1 Dicembre 2023
Lo sviluppo delle energie rinnovabili, le bioenergie e i biocarburanti giocano un ruolo chiave nel percorso di transizione energetica. Lo ha ricordato Claudio Descalzi intervenendo lo scorso 24 novembre al Forum Coldiretti in programma a Roma: l’AD ha spiegato che per arrivare alla neutralità carbonica entro il 2050, obiettivo strategico di Eni, è necessario puntare su più soluzioni perché “non si può risolvere un problema così diversificato con una sola scelta”.
Una di queste Eni l’ha individuata nella dimensione bio della produzione di energia: “Da più di dieci anni abbiamo puntato su tecnologie proprietarie per trasformare la raffinazione tradizionale di idrocarburi in bioraffinerie. Questa tecnologia, la Ecofining, tratta in modo prevalente la parte rifiuti, come grassi animali e oli esausti e anche oli vegetali. La parte rifiuti e oli esausti è abbastanza costosa, ma rientra in un ciclo di economia circolare completo. La parte di oli vegetali, di prima generazione, si traduceva in olio di palma, che abbiamo deciso di non prendere perché in conflitto con la catena alimentare e la distruzione di foreste”.
L’AD Claudio Descalzi ha proseguito il suo intervento spiegando come, in risposta a questa esigenza, Eni abbia deciso di spostare il focus in un’altra direzione “entrando nella catena a monte, nell’agricoltura, il nuovo upstream”. Per questo “abbiamo testato l’olio di ricino in zone di transizione in Tunisia, per 4-5 anni, terreni marginali non utilizzabili per processi agricoli. Abbiamo così provato in diverse regioni questo processo non in conflitto con le foreste primarie e secondarie”.
Nella vision di Eni la necessità di sviluppare prodotti sempre più sostenibili e incrementare l’uso di tecnologie che producano energia più pulita impone anche il dovere di contribuire a creare opportunità per i mercati emergenti e le economie in via di sviluppo, soprattutto in Paesi come quelli dell’Africa Subsahariana, dove il Gruppo continua a consolidare i suoi rapporti con le realtà locali. “In alcuni Paesi africani stiamo lavorando anche sui semi di scarto e negli ultimi tre anni stiamo reperendo queste zone marginali, con appezzamenti da 150 a 300 ettari, che necessitano di poca acqua, in cui collaboriamo con consorzi locali e riusciamo, su 200mila ettari, di avere una occupazione di circa 100-150mila lavoratori.
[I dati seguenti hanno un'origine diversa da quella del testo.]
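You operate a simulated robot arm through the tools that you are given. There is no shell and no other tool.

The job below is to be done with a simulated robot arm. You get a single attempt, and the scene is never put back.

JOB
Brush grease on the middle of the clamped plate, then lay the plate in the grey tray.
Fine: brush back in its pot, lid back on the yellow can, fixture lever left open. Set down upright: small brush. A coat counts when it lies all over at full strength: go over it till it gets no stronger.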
Abbiamo poi dei laboratori di ricerca genetica sulle sementi, in collaborazione con Bonifiche Ferrarresi”, ha aggiunto l’AD Claudio Descalzi secondo cui “per lavorare in Africa ed essere utili non si può pensare di andare e prendere senza dare, serve fare qualcosa di diverso”. Parole che riassumono efficacemente l’approccio di Eni, orientato a uno scambio vicendevole che possa contribuire alla crescita delle comunità e delle economie locali.